* START *

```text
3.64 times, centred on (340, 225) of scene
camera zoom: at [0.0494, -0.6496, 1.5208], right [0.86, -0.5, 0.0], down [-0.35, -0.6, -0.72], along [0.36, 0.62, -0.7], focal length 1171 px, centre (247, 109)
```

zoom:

* END *

Using the listing, collect all lines in which the string "zoom" is found.

camera zoom: at [0.0494, -0.6496, 1.5208], right [0.86, -0.5, 0.0], down [-0.35, -0.6, -0.72], along [0.36, 0.62, -0.7], focal length 1171 px, centre (247, 109)
zoom:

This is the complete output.